The sins were as grave as they were multiple. Before another KGB chief, Andropov, catapulted him into the Politburo, Gorbi had lorded it over the Stavropol province, one of the most corrupt in the country, which is saying a lot.
That North Caucasus province acted as a conduit between the Party/Mafia gangs that ran Transcaucasia, and the Party/Mafia gangs that ran Moscow. Billions of purloined roubles and millions of dollars flowed through Stavropol, some of them straight into Gorbi’s pockets. His chosen method of doing business earned him the nickname Mishka-konvert (‘Mickey Envelope’), suggesting he was regarded as corrupt even by Stavropol standards.
Semi-literate though Gorbi was, he had the animal cunning to hitch his wagon to Andropov’s star while the KGB chief was still clawing his way to the top. Gorbi was useful to Andropov: he’d play host to Moscow dignitaries visiting his fiefdom’s resorts.
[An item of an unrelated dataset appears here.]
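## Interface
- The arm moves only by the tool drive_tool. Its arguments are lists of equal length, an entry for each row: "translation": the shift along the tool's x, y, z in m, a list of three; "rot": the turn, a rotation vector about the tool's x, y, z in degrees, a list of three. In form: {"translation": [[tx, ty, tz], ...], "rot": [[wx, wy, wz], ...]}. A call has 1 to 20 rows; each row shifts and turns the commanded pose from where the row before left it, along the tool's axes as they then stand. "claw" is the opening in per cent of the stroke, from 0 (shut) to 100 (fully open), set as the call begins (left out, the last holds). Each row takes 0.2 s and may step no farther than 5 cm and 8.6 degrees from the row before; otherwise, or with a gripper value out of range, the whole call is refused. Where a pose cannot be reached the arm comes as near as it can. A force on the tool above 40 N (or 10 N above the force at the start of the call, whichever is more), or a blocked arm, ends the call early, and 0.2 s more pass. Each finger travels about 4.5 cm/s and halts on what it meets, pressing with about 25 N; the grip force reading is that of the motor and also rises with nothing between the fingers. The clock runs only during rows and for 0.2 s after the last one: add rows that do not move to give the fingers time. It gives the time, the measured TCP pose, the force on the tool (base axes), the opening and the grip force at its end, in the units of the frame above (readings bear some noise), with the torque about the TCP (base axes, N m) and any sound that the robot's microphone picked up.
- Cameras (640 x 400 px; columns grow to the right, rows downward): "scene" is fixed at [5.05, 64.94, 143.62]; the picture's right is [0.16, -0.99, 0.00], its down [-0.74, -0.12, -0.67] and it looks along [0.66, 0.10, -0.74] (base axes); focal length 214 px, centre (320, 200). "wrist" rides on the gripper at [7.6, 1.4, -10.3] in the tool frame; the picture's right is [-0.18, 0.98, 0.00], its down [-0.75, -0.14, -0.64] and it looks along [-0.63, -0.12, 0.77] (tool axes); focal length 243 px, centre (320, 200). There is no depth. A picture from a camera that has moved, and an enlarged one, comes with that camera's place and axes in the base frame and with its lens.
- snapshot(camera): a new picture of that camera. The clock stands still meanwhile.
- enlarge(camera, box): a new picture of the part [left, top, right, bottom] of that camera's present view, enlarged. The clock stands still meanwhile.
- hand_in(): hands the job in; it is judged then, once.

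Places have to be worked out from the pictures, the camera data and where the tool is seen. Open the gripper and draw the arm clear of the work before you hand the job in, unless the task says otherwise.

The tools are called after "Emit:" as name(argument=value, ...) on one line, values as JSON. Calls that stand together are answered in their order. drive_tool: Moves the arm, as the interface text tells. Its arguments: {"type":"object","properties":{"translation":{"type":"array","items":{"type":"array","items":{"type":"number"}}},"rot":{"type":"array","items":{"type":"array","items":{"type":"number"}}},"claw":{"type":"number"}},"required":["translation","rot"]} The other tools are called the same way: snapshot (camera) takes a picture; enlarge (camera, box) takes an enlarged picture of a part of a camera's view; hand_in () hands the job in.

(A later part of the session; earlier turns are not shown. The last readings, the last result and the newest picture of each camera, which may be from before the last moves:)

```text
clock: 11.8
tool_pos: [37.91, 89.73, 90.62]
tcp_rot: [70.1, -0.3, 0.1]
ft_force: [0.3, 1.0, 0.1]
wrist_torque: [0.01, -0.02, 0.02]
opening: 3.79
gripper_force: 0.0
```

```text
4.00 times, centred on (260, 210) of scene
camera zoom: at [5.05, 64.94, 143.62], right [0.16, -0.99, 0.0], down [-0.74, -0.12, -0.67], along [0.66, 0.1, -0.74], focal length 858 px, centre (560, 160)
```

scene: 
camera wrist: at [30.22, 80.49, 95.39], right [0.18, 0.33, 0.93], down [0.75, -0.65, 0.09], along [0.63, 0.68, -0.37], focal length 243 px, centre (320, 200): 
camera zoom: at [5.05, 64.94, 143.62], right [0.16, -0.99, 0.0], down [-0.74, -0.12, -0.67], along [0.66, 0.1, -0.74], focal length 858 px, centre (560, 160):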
Having loosened their tongues with vodka, Gorbi would then dutifully inform Andropov of any interesting findings, thus smoothing his succession to power.
Andropov expressed his gratitude by having a Politburo member knocked off in a staged accident and moving Gorbi, still largely unknown in the country, into the vacancy thus formed in the Kremlin’s inner sanctum.
Having eventually found himself at the helm, Gorbi acted in the manner of all his illustrious predecessors: lying and murdering. One example of the former was his flat denial that anything untoward had happened in Chernobyl in 1986. Had the westward winds not made Geiger counters go haywire in Scandinavia and Scotland, the disaster would have been hushed up like so many others.
When the Soviet Union began to creak, Gorbi reacted according to type. He encouraged an internecine massacre in Karabakh, 1988; created a carnage in Tbilisi, 1989; had Spetsnaz storm Baku, 1990; twice introduced troops into Moscow, 1990 and 1991; blockaded Lithuania, 1990; landed airborne troops in the middle of a peaceful demonstration in Vilnus, with entrenchment tools busting the demonstrators’ heads.
His KGB curators then put a gentle word into Gorbi’s ear, telling him to see the situation as an opportunity, not a threat. Scratch our back, Mishka, and we’ll scratch yours. Our goals are the same as yours, but the Soviet Union has outlived its usefulness as a way of achieving them. Leave it to us, and worry nought: we’ll look after you.
Gorbi then took part in the staging of the 1991 sham coup d’état, in which power was transferred from him to Yeltsyn de jure, and from the Party to the KGB/Mafia elite de facto. Gorbi got his General Secretary’s ransom in the shape of the Gorbachev Foundation, originally capitalised at $8 billion. Considering that his official monthly salary had never exceeded $600, he must have saved quite a bit by taking bag lunches.
Since then Gorbi has been basking in the reputation of the world’s senior statesman, feted by all and sundry. Much to the amusement of cultured Russians, he’s even described as an intellectual in the West, where people don’t realise he speaks with a Russian equivalent of Eliza Doolittle’s accent and syntax, pre-Higgins.
Now his KGB minders decided it was time to take Gorbi off the mothballs and have him express his admiration for Putin’s feral policies. He duly obliged, but I’d be careful if I were Gorbi.
As the true Russian god, the KGB giveth and the KGB taketh away. This god is wrathful – one wrong step and he’ll smite you. The safest way for Gorbi to live out his life in peace would have been to keep his mouth shut. But then that option might not have been on the table.